▸ **Source document**

** BEGIN **

Dictionary Methods #
In addition to items
mentioned above, dictionaries have a few other methods
that can be helpful to know.
If you want to iterate just through the values of a dictionary, you could do this:
# The _ shows that we are not using the key here.
for _, number in number_words.items():
print(f"I like the number {number}")
However, a cleaner way to do this is through the values
method:
for number in number_words.values():
print(f"I like the number {number}")
Sometimes, you want to look up a key that may or may not be in the dictionary,
and return a default value if the key isn’t in the dictionary. You can use the
get
method to do this:
birthday = {"year": 1947, "month": 1, "day": 1}
birthday.get("year", 0) # This returns 1947
birthday.get("hour", 0) # This returns 0
This can be helpful when iterating through a dictionary with a for
loop. There
a few variations of get
that return a default value, but do additional things
like set the value of the missing key to the default value. For conciseness, we
will not mention them here, but you can (completely optionally) take a look at
list that includes them in the Python official
documentation.
The update
method can be used to “combine” dictionaries, pulling keys and
values of another dictionary into the current one:
timestamp = {"year": 2038, "month": 1, "day": 19, "hour": 1}
time = {"hour": 3, "minute": 14, "second": 7}
# After this, timestamp is {"year": 2038, "month": 1, "day": 19, "hour": 3,
# "minute": 14, "second": 7}.
timestamp.update(time)
Note that when you do this, keys in the “original” dictionary (timestamp
in
the above example) will be overwritten if they also exist in the “other”

** END **

▸ **Task set**
**a.** Quote the source document word for word, starting at "Dictionary Methods #" and ending with "the key here.".
**b.** Resume the source document where it left off.

▸ **Extracted entries**

** BEGIN **

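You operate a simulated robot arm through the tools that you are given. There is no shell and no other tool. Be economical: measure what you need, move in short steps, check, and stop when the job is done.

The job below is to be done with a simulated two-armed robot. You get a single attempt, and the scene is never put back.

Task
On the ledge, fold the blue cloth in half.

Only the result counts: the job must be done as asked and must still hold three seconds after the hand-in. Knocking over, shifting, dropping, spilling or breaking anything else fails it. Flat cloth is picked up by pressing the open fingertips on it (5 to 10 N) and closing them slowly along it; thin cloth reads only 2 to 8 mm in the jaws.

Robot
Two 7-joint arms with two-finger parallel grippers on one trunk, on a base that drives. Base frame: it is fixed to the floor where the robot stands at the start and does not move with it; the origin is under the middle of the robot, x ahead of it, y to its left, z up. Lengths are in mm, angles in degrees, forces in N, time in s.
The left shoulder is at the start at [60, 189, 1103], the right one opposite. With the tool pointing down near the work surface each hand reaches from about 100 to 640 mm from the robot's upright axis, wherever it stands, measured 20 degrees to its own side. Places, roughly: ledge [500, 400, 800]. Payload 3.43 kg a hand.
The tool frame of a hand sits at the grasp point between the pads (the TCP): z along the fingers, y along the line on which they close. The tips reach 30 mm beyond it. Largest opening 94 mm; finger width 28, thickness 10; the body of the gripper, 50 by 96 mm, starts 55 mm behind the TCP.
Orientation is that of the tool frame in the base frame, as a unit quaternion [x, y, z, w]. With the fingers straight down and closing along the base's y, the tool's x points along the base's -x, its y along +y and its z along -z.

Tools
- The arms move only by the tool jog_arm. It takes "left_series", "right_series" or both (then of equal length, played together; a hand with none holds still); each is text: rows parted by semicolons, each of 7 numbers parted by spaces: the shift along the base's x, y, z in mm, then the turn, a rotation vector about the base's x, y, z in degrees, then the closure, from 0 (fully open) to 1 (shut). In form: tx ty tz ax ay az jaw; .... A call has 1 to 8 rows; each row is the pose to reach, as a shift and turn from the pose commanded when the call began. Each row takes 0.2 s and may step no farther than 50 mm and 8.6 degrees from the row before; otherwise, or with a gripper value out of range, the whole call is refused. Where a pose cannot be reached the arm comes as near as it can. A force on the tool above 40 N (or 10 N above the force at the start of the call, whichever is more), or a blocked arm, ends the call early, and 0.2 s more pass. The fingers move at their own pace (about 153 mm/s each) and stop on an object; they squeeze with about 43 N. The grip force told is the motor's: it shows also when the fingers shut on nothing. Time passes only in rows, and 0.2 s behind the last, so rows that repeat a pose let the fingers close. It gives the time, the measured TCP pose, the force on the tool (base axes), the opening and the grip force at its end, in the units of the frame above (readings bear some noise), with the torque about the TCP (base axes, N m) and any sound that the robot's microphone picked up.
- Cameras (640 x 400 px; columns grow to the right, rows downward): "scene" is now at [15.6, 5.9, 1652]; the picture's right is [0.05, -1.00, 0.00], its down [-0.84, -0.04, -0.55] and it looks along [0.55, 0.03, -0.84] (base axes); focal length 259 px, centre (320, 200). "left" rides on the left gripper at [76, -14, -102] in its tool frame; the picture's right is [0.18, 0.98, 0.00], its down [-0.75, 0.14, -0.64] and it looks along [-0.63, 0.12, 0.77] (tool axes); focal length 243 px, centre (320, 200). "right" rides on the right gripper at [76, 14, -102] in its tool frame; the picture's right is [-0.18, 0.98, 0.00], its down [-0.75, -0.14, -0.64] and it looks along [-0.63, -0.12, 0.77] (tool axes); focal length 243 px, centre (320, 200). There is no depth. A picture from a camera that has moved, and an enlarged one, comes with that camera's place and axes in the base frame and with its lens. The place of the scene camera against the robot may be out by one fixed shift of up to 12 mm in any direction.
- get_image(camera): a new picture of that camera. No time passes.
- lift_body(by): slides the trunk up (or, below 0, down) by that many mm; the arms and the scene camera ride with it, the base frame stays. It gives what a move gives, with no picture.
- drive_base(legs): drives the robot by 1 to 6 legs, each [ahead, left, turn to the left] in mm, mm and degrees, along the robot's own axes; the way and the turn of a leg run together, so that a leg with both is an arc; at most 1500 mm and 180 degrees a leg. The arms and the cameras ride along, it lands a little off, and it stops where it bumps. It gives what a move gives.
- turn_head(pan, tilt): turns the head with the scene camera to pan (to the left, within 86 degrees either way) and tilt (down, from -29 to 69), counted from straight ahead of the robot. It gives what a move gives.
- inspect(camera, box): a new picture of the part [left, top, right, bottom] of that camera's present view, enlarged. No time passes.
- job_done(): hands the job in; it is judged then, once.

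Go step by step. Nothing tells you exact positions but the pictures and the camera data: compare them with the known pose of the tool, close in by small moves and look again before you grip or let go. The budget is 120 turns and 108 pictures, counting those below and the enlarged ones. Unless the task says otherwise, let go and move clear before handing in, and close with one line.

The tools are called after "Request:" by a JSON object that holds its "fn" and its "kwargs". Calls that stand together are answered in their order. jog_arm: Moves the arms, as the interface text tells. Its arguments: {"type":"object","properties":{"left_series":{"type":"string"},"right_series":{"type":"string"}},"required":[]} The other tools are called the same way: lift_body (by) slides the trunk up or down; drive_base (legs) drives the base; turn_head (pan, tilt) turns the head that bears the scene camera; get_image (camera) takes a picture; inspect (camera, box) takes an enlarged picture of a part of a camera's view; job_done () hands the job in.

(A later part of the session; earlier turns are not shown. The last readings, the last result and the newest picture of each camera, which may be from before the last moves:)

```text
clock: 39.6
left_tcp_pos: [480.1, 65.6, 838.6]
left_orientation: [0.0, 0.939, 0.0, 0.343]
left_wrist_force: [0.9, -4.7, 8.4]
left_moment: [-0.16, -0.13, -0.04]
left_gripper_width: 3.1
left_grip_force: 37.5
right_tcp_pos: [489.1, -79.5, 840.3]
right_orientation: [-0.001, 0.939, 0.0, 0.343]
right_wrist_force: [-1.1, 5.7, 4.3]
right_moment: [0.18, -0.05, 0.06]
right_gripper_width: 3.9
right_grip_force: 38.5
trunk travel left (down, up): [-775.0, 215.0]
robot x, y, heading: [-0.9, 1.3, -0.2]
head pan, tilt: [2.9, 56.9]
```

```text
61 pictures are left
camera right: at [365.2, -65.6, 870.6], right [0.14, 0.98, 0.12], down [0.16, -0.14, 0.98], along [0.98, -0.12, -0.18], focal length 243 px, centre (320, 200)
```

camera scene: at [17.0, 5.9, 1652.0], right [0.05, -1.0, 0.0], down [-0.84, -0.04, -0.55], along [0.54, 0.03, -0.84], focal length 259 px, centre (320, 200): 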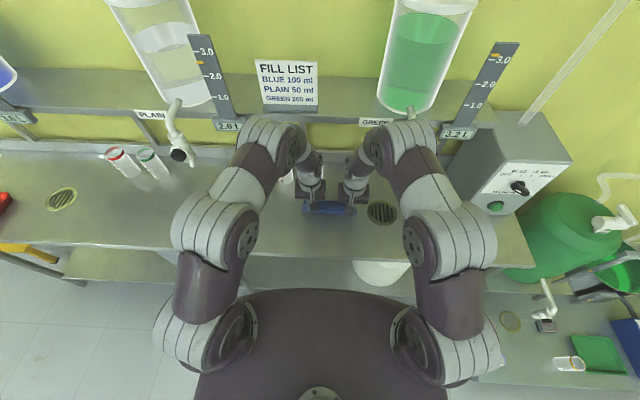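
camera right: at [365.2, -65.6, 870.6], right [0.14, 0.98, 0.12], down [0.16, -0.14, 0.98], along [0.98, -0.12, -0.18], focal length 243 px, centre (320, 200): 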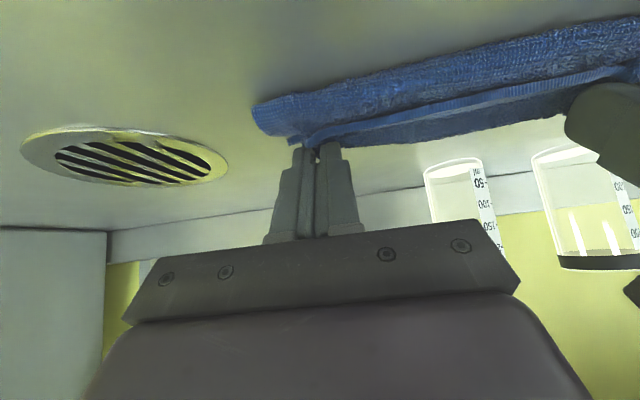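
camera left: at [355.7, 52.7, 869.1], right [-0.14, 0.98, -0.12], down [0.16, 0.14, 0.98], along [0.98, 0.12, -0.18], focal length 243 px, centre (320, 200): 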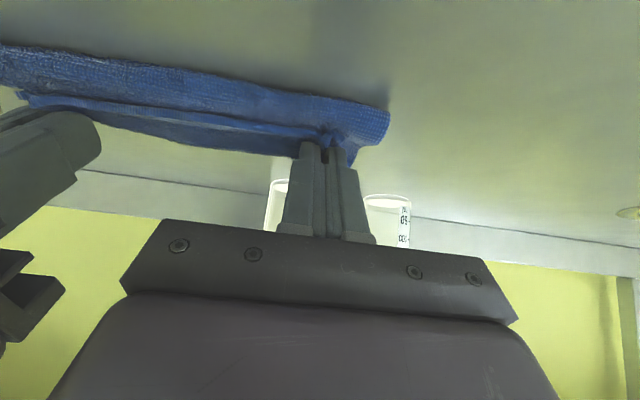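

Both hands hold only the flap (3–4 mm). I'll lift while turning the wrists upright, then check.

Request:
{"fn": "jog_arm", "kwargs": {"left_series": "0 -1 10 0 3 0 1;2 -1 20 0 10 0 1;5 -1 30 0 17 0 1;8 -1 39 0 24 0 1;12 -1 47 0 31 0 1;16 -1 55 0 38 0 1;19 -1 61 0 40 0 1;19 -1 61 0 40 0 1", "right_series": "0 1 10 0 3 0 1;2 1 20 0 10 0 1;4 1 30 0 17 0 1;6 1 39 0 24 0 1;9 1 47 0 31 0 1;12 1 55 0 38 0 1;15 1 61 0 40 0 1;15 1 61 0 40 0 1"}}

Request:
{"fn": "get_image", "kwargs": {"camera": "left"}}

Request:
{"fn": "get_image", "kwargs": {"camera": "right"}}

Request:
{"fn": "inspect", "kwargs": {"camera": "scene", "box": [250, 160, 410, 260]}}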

** END **
** BEGIN **

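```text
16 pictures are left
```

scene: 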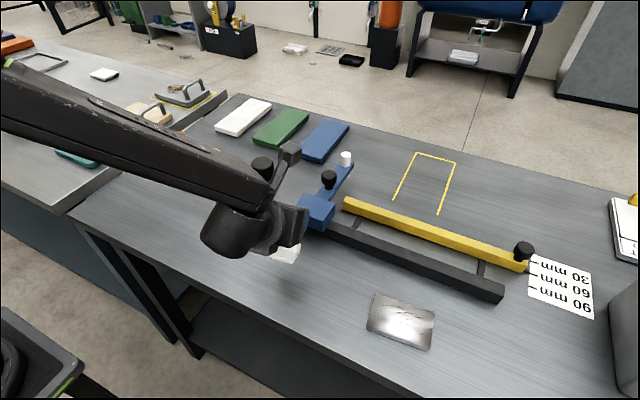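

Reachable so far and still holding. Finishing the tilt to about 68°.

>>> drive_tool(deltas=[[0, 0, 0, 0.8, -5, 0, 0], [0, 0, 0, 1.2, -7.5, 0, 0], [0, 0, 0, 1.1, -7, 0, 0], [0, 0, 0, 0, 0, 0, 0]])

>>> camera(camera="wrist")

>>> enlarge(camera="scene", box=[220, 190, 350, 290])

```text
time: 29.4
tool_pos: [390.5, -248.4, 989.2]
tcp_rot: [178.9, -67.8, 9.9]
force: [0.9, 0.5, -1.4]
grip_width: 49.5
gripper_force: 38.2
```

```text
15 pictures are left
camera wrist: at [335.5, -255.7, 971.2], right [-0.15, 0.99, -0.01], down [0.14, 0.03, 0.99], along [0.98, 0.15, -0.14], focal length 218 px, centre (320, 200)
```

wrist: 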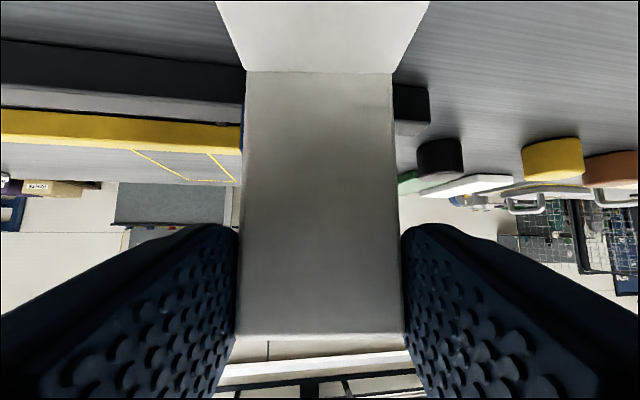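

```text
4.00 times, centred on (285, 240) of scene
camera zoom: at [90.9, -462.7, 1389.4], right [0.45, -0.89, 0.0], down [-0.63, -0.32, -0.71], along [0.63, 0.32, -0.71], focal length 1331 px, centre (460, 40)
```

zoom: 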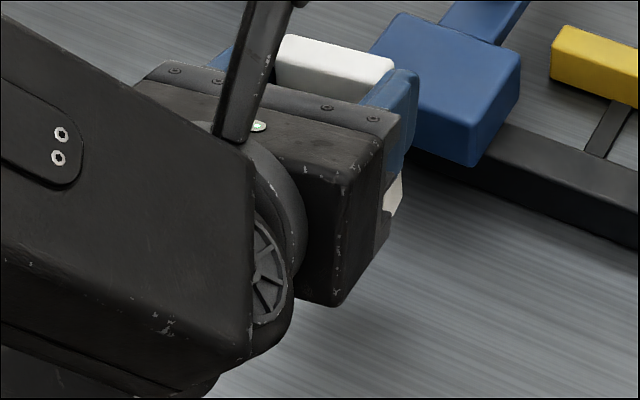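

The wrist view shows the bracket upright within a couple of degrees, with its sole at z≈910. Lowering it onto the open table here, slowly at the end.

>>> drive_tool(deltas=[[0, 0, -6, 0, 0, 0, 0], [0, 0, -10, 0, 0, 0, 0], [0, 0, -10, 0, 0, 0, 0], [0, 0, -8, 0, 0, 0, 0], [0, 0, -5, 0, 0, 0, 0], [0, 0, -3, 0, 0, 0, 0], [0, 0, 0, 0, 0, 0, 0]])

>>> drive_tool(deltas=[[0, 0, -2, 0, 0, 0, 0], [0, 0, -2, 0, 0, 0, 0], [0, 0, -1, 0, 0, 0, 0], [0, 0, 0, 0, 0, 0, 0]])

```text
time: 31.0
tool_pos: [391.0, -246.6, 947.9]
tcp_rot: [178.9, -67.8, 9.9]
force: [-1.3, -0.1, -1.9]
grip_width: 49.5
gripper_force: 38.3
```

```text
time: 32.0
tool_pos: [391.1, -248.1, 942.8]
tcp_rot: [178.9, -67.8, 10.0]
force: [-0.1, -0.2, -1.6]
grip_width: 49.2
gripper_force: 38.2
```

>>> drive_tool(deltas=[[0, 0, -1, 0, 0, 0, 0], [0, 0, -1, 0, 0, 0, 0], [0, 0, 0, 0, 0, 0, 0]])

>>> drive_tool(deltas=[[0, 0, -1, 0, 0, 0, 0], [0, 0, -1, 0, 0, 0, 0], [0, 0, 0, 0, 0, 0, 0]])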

** END **

▸ **Responses to the exercise**
**a.**
Dictionary Methods #
In addition to items
mentioned above, dictionaries have a few other methods
that can be helpful to know.
If you want to iterate just through the values of a dictionary, you could do this:
# The _ shows that we are not using the key here.

**b.**
dictionary (time
in the above example).
Allowed Types in Dictionary Keys #
Finally, note that there are some restrictions on what types you can use as keys in dictionaries. Of the types you have seen so far, lists and dictionaries are the only two types that you cannot use as dictionary keys:
>>> {[1, 2]: "one, two"}
Traceback (most recent call last):
File "<stdin>", line 1, in <module>
TypeError: unhashable type: 'list'
That being said, there is an alternative if you want to use something like a list as a dictionary key, which we will describe next.
Tuples #
Tuples are essentially lists that you cannot change (i.e., you cannot assign to
individual items or append
to them). They are written slightly differently
from lists, using parentheses (()
) around comma-separated items:
sample_tuple = (1, 2, 3, 4, 5)
Their behavior is nearly identical to that of lists - you can add tuples, multiply them by integers, loop through them, find their length, etc.
One hiccup with this syntax is that declaring a tuple with just one item in it requires a comma:
>>> (1) # This is an int
1
>>> (1,) # This is a tuple
(1,)
A big advantage of tuples is that they can be used as dictionary keys:
tuple_dict = {(1, 2): "one, two"}
tuple_dict[(1, 2)] # This is "one, two"
If you know that you are dealing with a sequence of a specific size (for example, if you know that your data represents a pair of x and y coordinates), it may be advantageous to use a tuple. Doing so prevents you from accidentally appending something to the coordinates.
Data Structure Selection #
Some of the types that you have seen in this and previous chapters - strings, lists, dictionaries, and tuples - are sometimes referred to as data structures, because they are ways of storing and organizing data for different purposes. We have covered how to use these data structures, but so far, we have not talked much about when it might make sense to use each type in a program. In this section, we’ll provide a few brief tips for thinking about how to select a useful data structure in a program.
Structure #
As the term “data structure” suggests, how your data can or must be structured will affect your choice of data structure.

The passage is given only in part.